Friday, November 23, 2007



Climate change: a solution to methane?

New Zealand has a climate change problem: too many cows producing too much methane. But now we might have a path to a solution, in the form of a methane-eating bacteria:

GNS Science microbiologist Matthew Stott said the bacterium was found after tests showed a lack of methane at the surface of the geothermal area known as Hell's Gate.

"We knew methane was being produced ... We were puzzled why it wasn't reaching the surface.

"What we have found is an extremely tough methane-consuming organism that is new to science. It grows happily under extremely acidic conditions in the lab."

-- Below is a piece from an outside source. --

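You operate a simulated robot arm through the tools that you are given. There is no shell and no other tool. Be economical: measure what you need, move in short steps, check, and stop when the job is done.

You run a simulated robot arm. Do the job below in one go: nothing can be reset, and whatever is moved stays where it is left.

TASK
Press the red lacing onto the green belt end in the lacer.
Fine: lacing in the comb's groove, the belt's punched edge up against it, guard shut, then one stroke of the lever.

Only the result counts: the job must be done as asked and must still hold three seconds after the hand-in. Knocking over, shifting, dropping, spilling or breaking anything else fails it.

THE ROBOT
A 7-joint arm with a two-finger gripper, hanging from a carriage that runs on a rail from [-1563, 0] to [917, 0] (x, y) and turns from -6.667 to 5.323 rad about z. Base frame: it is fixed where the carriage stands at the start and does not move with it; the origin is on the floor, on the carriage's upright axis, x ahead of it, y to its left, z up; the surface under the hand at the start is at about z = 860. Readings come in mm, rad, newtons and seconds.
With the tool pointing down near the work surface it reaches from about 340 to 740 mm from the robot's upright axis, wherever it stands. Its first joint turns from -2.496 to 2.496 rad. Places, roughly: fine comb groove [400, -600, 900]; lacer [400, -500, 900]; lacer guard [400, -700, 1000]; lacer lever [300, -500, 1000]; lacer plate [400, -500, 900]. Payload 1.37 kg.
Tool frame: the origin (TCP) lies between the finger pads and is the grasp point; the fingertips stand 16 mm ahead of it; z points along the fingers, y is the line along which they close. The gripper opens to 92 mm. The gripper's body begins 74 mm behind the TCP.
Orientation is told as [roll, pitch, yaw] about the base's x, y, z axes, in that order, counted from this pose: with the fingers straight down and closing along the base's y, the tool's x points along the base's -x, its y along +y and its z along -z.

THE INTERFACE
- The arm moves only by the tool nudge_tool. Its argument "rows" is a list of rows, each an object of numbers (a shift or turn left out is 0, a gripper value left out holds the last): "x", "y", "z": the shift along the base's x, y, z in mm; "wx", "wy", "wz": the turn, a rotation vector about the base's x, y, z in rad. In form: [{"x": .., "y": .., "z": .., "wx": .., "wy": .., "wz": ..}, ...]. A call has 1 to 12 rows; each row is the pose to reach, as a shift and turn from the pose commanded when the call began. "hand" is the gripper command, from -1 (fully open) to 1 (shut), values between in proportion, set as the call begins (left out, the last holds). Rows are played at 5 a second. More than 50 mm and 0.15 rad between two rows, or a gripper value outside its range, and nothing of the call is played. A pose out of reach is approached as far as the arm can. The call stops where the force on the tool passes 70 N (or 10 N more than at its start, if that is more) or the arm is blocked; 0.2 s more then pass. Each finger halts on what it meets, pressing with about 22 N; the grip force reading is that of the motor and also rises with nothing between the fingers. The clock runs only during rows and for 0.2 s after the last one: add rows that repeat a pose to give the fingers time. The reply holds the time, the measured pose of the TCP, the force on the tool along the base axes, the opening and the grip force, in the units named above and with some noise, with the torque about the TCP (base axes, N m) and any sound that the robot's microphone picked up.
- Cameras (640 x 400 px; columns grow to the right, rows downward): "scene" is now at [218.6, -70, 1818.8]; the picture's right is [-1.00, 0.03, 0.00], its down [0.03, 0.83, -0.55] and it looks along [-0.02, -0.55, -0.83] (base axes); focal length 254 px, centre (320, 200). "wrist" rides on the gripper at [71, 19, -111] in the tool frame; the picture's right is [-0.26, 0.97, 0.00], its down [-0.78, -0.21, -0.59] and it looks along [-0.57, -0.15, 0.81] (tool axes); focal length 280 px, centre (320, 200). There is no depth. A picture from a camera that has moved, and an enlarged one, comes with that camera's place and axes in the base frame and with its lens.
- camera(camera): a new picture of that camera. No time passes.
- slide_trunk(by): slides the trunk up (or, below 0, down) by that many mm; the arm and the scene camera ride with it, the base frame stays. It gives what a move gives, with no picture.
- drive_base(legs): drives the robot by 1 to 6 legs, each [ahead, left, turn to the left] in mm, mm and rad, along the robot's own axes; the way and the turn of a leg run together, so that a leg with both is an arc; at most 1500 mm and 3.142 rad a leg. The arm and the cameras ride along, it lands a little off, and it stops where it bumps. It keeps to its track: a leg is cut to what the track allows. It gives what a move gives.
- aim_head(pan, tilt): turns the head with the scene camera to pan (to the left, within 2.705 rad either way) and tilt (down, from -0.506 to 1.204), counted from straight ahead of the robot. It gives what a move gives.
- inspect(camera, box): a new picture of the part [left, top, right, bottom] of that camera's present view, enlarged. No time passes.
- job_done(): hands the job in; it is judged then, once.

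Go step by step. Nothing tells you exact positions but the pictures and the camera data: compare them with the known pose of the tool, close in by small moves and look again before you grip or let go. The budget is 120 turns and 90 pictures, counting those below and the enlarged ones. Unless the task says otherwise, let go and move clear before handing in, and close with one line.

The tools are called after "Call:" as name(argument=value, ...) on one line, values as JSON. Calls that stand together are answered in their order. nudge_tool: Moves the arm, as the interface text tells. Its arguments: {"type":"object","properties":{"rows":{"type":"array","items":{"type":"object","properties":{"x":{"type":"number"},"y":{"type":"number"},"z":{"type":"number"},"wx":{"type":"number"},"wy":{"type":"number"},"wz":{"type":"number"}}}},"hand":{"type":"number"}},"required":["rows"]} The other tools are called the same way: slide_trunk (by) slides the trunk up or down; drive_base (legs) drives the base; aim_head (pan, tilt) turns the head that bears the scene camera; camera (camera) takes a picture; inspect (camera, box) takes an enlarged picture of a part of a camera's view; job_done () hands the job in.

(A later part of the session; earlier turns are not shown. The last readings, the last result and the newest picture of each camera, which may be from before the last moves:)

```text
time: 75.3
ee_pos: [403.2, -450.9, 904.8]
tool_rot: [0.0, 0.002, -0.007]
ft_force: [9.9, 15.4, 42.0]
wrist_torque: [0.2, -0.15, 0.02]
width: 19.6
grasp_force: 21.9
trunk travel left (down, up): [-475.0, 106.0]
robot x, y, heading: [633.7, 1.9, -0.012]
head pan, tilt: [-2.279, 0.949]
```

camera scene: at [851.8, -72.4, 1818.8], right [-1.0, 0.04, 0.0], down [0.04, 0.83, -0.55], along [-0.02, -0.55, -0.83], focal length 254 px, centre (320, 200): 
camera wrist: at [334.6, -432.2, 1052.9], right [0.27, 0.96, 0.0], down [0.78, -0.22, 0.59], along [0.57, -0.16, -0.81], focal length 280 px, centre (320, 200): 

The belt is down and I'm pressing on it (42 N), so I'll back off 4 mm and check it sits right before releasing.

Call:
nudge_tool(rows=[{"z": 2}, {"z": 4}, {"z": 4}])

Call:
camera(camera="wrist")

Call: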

Unfortunately its not an immediate solution because we clearly can't put it in a cow (foreign bacteria in animals is usually known as disease). But in the long-term, it might be able to be modified to be a useful part of a cow's rumen flora, or used to modify existing bacteria to soak up the methane. But that would take decades of research. In the meantime, it can almost certainly be used to reduce emissions from old landfills (newer ones are already required to control their emissions by tapping off the gas - one of the few areas of New Zealand climate change policy which has actually been successful). But even that will require years of research to determine whether it will produce useful emissions reductions and check whether it has any harmful side-effects. Still, it could be quite a useful tool in our package of solutions.